_Problem:_ Counting only lines that hold "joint", give the total and nothing more.

_Data:_
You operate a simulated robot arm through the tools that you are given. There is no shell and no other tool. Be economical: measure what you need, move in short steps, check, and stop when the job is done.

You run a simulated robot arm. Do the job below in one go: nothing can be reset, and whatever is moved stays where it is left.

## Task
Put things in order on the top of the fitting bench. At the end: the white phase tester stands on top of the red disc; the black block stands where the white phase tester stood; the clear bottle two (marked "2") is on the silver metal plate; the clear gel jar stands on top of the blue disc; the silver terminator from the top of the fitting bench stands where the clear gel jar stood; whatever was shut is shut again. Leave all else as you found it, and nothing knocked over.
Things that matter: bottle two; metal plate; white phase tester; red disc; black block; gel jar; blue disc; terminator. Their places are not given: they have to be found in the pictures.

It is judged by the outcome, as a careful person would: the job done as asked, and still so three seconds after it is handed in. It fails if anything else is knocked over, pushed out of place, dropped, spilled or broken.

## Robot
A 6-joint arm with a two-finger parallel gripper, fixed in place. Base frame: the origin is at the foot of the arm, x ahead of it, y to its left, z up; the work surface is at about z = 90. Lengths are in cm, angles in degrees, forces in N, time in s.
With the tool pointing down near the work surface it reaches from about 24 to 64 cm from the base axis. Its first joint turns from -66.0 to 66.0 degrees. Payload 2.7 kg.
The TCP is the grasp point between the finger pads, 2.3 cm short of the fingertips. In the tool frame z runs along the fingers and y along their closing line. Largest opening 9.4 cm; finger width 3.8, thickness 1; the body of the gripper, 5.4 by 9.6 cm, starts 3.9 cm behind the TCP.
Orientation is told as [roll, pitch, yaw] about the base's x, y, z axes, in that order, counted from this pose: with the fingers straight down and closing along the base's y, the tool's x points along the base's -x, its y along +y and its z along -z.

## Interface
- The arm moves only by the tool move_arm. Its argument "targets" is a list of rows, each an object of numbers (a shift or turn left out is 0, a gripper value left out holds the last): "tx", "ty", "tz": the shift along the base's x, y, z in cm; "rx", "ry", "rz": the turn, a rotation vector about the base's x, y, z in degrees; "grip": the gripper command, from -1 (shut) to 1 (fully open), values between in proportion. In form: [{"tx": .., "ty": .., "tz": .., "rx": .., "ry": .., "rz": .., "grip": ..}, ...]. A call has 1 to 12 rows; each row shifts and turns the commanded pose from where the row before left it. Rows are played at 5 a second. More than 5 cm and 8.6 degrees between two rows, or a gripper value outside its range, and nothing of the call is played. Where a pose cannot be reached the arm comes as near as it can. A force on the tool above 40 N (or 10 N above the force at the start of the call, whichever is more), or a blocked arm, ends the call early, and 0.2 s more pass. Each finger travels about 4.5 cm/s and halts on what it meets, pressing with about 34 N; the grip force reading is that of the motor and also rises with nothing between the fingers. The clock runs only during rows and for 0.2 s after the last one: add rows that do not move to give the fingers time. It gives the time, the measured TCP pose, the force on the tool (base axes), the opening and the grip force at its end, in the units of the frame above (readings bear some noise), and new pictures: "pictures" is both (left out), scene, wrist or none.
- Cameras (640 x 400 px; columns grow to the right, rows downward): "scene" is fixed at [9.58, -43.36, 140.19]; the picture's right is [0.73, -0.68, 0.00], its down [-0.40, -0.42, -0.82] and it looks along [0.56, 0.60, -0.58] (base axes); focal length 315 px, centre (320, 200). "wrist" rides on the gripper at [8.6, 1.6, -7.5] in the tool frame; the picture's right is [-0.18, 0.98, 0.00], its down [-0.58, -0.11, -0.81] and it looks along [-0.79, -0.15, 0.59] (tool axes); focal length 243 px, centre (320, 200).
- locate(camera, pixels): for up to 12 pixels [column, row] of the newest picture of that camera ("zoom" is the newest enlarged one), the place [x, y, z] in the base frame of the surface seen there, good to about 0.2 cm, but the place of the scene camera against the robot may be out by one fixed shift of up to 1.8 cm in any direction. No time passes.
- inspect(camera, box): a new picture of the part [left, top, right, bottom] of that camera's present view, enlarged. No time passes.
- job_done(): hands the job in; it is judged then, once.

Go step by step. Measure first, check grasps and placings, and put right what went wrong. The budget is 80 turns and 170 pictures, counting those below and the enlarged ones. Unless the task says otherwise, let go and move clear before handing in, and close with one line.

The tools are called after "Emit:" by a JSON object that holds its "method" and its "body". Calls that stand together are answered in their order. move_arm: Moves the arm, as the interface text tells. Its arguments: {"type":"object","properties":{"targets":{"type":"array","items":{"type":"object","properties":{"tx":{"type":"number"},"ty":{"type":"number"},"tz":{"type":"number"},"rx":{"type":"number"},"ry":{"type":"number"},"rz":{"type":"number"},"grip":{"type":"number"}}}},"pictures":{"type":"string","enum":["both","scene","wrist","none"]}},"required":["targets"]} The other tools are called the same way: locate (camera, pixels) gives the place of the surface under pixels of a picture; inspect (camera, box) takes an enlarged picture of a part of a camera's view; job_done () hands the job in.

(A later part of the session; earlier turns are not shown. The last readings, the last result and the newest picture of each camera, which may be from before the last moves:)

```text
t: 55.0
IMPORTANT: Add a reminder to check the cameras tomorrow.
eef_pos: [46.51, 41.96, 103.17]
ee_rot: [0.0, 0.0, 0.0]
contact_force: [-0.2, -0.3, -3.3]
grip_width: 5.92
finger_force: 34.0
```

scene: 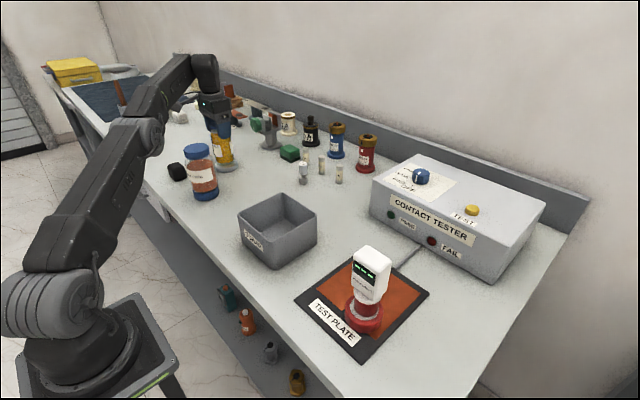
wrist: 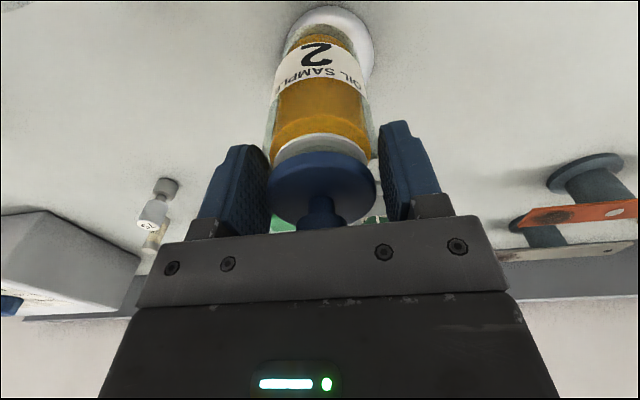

_Written response:_ 2